A muchos lectores les resultará obvia la afirmación “Latinoamérica es la cuna del populismo”. Es, en gran medida, el consenso académico. Como han expresado algunos politólogos, Buenos Aires es al populismo lo que Atenas a la democracia. El populismo es el fenómeno político característico de la región, que ha exportado con éxito al resto del mundo. Cuando Donald Trump accedió a la presidencia estadounidense, el semanario The Economist tituló “Un peronista en el Potomac”. Sin embargo, cuando uno lee prensa latinoamericana de mediados del siglo XX descubre que la palabra no aparece por ninguna parte. En el famoso libro Entre la libertad y el miedo (1952) de Germán Arciniegas –en el que dedica varios capítulos a un análisis pormenorizado del peronismo– la palabra ‘populismo’ no aparece nunca. En 1967 se reunieron académicos del mundo entero en la London School of Economics (LSE) a debatir por primera vez el auge del populismo. A lo largo de tres días de discusión, estos profesores comentaron casos de lo largo y ancho del globo, tanto en el pasado como en el presente. Aunque no consiguieron acordar una definición de ‘populismo’, sí estaban de acuerdo en dos cosas que hoy nos resultarían chocantes: Latinoamérica era una tierra infértil para el populismo y Juan Domingo Perón no era realmente un líder populista.

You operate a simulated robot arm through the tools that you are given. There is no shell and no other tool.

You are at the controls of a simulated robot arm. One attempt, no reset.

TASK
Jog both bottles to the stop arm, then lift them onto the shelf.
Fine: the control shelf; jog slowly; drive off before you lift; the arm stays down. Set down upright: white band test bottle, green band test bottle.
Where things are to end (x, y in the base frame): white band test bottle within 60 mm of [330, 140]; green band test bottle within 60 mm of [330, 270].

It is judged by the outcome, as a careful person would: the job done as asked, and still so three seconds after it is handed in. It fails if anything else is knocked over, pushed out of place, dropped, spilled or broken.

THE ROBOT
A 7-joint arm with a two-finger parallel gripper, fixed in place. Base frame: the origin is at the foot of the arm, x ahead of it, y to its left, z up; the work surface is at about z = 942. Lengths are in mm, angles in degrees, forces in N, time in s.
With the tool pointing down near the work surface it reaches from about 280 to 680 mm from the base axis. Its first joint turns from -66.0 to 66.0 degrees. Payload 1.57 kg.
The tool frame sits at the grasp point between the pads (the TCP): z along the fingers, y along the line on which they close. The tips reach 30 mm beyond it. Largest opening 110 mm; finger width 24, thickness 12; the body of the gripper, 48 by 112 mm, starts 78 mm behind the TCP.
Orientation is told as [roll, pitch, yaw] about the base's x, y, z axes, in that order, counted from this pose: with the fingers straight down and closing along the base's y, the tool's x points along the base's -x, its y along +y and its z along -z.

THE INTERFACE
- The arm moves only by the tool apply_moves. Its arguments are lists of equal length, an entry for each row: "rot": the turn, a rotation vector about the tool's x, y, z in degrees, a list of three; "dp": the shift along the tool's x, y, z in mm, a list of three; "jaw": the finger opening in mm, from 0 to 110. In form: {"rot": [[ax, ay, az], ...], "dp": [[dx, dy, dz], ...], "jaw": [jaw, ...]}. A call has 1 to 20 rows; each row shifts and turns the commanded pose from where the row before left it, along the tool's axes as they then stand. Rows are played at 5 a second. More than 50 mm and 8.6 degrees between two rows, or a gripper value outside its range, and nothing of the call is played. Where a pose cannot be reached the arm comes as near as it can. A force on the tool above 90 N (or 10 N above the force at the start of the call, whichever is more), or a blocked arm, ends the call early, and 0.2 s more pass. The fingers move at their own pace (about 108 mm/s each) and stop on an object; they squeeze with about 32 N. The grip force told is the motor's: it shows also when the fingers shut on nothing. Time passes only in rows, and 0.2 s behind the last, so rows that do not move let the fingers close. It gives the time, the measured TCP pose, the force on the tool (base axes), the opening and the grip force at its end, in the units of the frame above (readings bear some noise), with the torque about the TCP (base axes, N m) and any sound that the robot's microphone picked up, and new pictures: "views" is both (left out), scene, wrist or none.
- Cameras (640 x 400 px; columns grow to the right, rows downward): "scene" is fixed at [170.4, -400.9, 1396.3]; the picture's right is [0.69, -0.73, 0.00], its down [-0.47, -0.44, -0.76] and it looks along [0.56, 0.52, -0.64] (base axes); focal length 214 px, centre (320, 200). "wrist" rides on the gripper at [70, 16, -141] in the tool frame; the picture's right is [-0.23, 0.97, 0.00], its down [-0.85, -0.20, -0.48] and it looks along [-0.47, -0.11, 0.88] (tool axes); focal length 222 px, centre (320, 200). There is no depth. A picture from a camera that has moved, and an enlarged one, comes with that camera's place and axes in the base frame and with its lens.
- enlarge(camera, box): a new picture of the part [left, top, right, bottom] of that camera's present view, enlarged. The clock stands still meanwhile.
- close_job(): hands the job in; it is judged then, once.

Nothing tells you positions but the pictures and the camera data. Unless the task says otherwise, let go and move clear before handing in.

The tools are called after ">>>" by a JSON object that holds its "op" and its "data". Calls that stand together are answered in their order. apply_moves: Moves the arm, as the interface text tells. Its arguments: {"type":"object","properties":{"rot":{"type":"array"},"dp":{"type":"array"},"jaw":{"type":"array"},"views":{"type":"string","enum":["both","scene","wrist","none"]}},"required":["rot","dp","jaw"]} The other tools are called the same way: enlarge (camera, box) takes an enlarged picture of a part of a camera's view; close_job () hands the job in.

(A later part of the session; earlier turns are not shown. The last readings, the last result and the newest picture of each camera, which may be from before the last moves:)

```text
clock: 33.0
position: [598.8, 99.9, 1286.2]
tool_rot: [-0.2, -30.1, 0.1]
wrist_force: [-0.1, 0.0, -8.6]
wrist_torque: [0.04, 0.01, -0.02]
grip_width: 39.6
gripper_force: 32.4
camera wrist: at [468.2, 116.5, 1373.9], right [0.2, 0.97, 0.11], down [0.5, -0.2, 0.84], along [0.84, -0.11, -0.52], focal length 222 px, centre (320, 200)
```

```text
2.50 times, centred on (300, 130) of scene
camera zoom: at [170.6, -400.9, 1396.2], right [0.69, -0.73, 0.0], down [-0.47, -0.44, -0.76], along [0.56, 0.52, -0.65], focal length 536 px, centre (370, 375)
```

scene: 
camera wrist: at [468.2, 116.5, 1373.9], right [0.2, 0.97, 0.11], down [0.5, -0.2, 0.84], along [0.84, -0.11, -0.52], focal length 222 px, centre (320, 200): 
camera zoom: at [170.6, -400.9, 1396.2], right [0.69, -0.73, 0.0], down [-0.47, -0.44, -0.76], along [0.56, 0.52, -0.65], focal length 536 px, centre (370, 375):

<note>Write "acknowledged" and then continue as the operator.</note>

Claramente, entonces, la relación que hoy vemos entre populismo y Latinoamérica es más reciente de lo que pensamos. La pregunta es, ¿de cuándo data y por qué surge?
En su origen, la palabra viene de Estados Unidos. A finales del siglo XIX surgió un partido llamado Partido del Pueblo (People’s Party) para defender los intereses de los pequeños propietarios rurales frente a las grandes fortunas de la costa este. En vez de adoptar el adjetivo populares eligieron populistas y el término se esparció a través de crónicas de la prensa mundial. El politólogo estadounidense David J. Saposs estudió el auge del fascismo en los años 30 ligado a partidos populistas y definió el populismo como la ideología de la clase media que, en determinado contexto, tendía hacia el fascismo. Saposs transformó el término de dos maneras importantes: la primera, convirtiendo el adjetivo en un sustantivo; una ideología política en sí misma. La segunda, estableciendo una relación entre populismo y fascismo. En América Latina, el sociólogo brasileño Hélio Jaguaribe fue un pionero, usando el término en los años 50 para describir a un político regional en el que veía tendencias filo-fascistas. Al lector contemporáneo quizá le sorprenda descubrir que no se trataba de Getúlio Vargas, sino del gobernador Adhemar de Barros.
Sin embargo, el término no cobraría mayor relevancia hasta la presidencia de John F. Kennedy (1961-1963). La administración Kennedy diseñó una política hacia Latinoamérica bajo la premisa de que si apoyaban a la clase media, el continente se democratizaría y huiría de los extremos políticos. Los expertos de la administración estadounidense creían que las clases sociales determinaban la política y cada clase tendía hacia una forma de gobierno: los trabajadores eran proclives a la dictadura del proletariado, las élites económicas al autoritarismo y las clases medias a la democracia liberal. Ante este planteamiento, el sociólogo chileno Claudio Véliz publicó un análisis pesimista. Véliz no cuestionaba la relación entre clases económicas y sistemas políticos, sino que creía que las clases medias latinoamericanas no existían. Según Véliz, la clase que en Latinoamérica se encontraba entre la élite y los trabajadores, no era democrática sino ‘populista’; es decir, que no favorecían el gobierno representativo sino coaliciones ‘monstruosas’ de demagogos con intereses cortoplacistas. De esta forma, Véliz cuestionaba la posibilidad de que Latinoamérica fuese capaz de tener democracias autóctonas, ya que ninguna clase social apoyaba la idea. Pero más pertinentemente para este artículo, Véliz estableció la idea de que el ‘populismo’ era una característica diferenciadora de Latinoamérica, importando un término extranjero.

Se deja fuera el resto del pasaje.